• **TASK OBJECTIVE**: Each line that holds the word "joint" is to be identified and copied.
--- Begin ---
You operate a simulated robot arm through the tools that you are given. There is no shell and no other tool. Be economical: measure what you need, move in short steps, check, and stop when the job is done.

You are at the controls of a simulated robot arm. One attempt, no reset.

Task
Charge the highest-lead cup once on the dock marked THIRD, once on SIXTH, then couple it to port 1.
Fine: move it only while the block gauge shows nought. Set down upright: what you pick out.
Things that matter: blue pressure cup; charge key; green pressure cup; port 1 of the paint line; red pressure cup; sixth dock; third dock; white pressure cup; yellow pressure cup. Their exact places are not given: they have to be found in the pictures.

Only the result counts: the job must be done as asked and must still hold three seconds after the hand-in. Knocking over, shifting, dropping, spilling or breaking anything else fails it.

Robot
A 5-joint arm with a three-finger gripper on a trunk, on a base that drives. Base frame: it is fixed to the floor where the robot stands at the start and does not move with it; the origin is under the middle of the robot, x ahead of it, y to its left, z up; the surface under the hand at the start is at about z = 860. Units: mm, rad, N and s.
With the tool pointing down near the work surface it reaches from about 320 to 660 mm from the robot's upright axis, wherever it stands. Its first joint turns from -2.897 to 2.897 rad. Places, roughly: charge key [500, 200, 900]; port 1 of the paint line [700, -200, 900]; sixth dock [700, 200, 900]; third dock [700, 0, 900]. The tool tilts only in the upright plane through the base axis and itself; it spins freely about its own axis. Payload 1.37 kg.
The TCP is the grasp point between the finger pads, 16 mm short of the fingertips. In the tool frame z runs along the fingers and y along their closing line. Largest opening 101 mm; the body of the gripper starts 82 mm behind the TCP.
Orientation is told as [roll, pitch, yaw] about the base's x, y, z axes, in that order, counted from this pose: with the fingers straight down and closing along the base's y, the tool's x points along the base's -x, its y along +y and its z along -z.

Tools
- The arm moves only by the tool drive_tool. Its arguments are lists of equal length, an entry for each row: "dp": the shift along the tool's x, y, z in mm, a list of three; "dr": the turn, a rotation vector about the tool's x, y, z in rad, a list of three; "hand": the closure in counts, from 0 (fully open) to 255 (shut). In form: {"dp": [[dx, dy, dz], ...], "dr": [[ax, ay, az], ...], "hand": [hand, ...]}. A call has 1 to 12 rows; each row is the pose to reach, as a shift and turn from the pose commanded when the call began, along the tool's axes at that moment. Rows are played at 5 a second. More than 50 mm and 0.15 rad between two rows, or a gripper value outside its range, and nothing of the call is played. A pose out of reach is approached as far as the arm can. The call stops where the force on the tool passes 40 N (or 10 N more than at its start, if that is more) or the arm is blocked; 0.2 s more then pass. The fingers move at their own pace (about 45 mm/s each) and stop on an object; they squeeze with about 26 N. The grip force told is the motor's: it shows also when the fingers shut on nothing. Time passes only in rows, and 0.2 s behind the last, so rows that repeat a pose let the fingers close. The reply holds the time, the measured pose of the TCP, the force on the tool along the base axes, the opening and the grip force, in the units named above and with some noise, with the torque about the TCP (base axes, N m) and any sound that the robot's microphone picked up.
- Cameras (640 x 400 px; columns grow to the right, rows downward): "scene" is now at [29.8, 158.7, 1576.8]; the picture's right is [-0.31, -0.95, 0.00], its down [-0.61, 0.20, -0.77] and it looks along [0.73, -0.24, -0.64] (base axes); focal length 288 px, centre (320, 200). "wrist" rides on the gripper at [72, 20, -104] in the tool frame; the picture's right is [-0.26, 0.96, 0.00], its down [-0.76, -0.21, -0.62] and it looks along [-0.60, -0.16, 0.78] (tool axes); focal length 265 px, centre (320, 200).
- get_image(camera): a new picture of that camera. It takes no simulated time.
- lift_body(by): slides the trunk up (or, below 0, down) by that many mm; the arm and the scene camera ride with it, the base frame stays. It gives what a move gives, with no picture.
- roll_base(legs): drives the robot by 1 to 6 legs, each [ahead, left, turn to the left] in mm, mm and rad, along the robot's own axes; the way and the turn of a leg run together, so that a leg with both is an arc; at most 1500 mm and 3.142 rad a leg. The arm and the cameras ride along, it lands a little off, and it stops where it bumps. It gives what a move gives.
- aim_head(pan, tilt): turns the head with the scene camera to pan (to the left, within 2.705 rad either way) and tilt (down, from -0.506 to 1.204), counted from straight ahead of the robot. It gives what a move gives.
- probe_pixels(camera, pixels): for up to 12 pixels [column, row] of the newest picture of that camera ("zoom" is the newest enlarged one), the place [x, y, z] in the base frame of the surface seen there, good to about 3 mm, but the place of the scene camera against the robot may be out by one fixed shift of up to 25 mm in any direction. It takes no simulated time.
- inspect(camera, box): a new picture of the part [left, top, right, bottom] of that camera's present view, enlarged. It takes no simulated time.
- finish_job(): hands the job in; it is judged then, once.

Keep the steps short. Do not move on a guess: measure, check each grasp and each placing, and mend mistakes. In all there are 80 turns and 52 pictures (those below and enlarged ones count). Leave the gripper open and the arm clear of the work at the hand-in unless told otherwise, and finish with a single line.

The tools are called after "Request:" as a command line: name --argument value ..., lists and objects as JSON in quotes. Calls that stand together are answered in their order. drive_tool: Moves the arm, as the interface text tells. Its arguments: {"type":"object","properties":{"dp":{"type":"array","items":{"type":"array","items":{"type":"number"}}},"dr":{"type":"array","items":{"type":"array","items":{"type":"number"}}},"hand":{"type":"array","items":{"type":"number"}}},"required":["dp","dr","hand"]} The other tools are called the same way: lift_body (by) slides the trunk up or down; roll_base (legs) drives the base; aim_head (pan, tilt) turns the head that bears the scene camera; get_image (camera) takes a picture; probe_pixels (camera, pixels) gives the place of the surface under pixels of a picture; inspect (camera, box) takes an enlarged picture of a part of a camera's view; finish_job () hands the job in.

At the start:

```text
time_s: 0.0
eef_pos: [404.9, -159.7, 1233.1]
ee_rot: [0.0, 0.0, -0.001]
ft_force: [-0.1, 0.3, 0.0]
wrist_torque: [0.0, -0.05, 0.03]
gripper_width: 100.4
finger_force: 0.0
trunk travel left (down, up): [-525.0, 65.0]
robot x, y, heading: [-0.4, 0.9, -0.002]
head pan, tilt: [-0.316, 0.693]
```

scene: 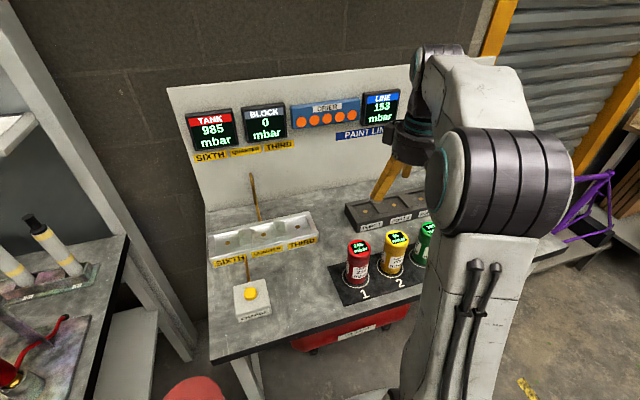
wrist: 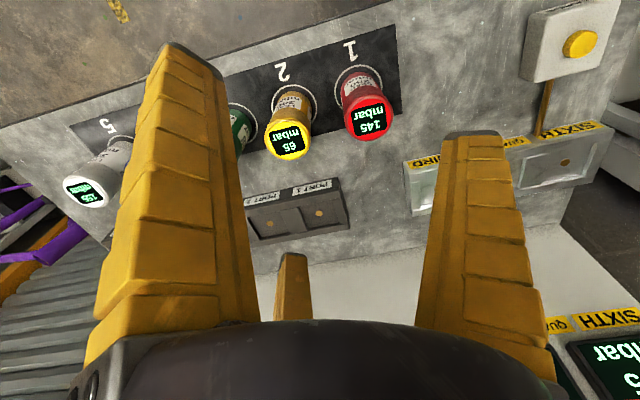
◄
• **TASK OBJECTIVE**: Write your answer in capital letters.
--- End ---
• **RESULT FOR THIS TASK**:
A 5-joint arm with a three-finger gripper on a trunk, on a base that drives. Base frame: it is fixed to the floor where the robot stands at the start and does not move with it; the origin is under the middle of the robot, x ahead of it, y to its left, z up; the surface under the hand at the start is at about z = 860. Units: mm, rad, N and s.
With the tool pointing down near the work surface it reaches from about 320 to 660 mm from the robot's upright axis, wherever it stands. Its first joint turns from -2.897 to 2.897 rad. Places, roughly: charge key [500, 200, 900]; port 1 of the paint line [700, -200, 900]; sixth dock [700, 200, 900]; third dock [700, 0, 900]. The tool tilts only in the upright plane through the base axis and itself; it spins freely about its own axis. Payload 1.37 kg.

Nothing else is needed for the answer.